The proceeds from issue of new shares to fund the capex to set up an electric multiple units (EMU)-manufacturing unit, expand and modernise existing units, establish axle and wheel-set unit at Uttarpara, and build a new corporate office and for strategic acquisition. The setting up of the EMU unit and modernisation of the existing units are expected to be completed by FY 2009.

Strength

Order book stood at Rs 753. 11 crore end Janaury 2008. Current order book translates into 2.7 times FY 2007 revenue, lending revenue visibility. Order book also consists of order for manufacture and supply of nine car rakes of EMU from Indian Railway, depicting the successful foray into passenger EMU vehicles.

Though Indian Railways continues to be a significant customer, the business of wagons to non-railway clients is growing with the entry of private players in container movement through railway, ending Concor’s monopoly along with schemes such as wagon investment scheme. Moreover, economic growth provides strong support. Sales of wagons to non–railway clients and their share in total revenue by value increased to 68.26% in FY 2007 compared with nil in FY 20’04. This results in better utilisation of capacity and insulation to a large extent from the risk of delay in placement of orders or delivery of free items by Indian Railways.

Orders placed by Indian Railways usually include free supply of materials of high value such as steel, bogies and wheel sets. There is a price-escalation clause linked to the wholesale price index (WPI) for labour, thus insulating margin. Similarly, orders from public sector undertakings (PSUs) such as Concor and NTPC also have price- escalation clause for iron and steel and labour linked to the WPI.

Weakness

Has to source Dispatch Memo (DM) components from Research and Development Standard Organisation (RDSO)- approved vendors. There are global supply constraints for wheel sets. Thus, operation/ production of wagons depends on supply of critical components. Penalty has to be paid for missed delivery schedule.
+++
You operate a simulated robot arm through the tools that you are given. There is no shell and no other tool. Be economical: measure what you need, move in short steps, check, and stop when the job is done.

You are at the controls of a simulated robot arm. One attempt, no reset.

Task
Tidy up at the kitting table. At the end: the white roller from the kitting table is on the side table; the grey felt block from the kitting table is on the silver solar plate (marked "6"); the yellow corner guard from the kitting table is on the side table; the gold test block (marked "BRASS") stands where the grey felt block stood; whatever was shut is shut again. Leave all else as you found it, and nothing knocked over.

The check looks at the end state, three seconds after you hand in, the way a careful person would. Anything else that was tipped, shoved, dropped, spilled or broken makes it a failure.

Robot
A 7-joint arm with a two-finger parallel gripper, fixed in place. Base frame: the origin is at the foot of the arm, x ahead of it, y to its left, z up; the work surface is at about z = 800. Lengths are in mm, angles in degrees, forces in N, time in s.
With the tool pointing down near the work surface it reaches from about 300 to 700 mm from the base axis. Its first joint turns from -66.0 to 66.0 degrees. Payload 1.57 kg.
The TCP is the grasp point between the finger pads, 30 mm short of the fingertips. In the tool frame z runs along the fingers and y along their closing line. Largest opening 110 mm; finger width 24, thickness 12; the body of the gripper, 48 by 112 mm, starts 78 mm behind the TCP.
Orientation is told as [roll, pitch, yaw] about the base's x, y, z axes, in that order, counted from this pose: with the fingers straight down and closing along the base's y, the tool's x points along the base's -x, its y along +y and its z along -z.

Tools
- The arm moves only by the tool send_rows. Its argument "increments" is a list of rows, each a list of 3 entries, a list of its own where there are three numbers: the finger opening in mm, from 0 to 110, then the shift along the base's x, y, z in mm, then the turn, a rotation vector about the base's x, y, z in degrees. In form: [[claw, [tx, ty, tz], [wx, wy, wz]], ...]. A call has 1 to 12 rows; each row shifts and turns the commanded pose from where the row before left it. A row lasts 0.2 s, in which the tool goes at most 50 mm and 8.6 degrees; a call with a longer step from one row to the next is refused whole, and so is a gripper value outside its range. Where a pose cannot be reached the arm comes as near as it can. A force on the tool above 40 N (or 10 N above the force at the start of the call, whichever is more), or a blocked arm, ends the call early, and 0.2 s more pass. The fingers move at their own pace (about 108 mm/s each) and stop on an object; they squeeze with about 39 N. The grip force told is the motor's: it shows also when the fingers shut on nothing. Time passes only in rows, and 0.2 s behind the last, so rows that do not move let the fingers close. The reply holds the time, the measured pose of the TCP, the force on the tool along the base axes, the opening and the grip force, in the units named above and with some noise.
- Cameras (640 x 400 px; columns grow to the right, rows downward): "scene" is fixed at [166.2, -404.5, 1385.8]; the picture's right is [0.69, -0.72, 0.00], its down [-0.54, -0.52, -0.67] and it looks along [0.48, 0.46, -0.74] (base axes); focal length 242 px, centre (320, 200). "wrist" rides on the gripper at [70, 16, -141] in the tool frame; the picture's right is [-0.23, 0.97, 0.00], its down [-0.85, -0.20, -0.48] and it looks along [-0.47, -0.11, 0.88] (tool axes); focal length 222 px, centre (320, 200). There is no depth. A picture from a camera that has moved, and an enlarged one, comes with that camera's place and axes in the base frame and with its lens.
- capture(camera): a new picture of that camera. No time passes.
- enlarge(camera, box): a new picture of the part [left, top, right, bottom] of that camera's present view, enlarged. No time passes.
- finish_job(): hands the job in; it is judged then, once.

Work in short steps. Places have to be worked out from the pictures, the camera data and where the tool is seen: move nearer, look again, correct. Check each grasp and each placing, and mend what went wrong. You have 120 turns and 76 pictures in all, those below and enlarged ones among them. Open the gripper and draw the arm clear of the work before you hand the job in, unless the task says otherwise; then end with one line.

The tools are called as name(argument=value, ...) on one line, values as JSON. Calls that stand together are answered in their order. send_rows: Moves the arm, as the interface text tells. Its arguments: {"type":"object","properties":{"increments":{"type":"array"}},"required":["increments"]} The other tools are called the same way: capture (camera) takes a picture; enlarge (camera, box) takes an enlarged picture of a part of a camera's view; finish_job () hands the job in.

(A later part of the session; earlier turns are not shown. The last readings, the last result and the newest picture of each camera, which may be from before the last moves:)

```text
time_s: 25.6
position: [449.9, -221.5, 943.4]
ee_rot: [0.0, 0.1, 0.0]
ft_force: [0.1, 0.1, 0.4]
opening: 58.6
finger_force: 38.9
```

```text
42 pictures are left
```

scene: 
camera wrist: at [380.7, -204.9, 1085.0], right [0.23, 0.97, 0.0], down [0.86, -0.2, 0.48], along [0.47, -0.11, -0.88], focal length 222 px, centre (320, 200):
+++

In addition to the bogies and couplers manufactured at the Uttarpara foundry unit, not running to its full capacity, these components are procured from Titagarh Industries, a group company, resulting in clash of interest.

Titagarh Industries (formerly Titagarh Steel (TSL)), one of the promoter-group company, along with its directors was declared a willful defaulter by the Reserve Bank of India.. Subsequent to a one-time settlement, it was removed from the list in 2007.

Propose to invest Rs 35 crore in Cimmco Birla, a company under BIFR scheme of revival and rehabilitation, subject to necessary approvals from BIFR. Signed an agreement with JP Morgan to propose a joint revival scheme. Though the takeover of Cimmco Birla brings additional wagon-manufacturing capacity, specially at a different geographical location in Rajasthan, the ability to successfully turn around it has to be seen as quite a few promoter group companies are in the red.

The share of Indian Railways by value in total revenue has come down to about 10%. But in terms of volume it is significant. Any delay in placement of orders may hit operations and margin.

Valuation

The first-half (ended September 2007) annualised EPS works out to Rs 28.2. On the offer-price band of Rs 540-Rs 610, the PE works out to 19.1 times at the lower price band and 21.6 times at the upper price band. In comparison, peer player Texmaco quotes at a PE of 27.6 times its first-half annualised standalone earning.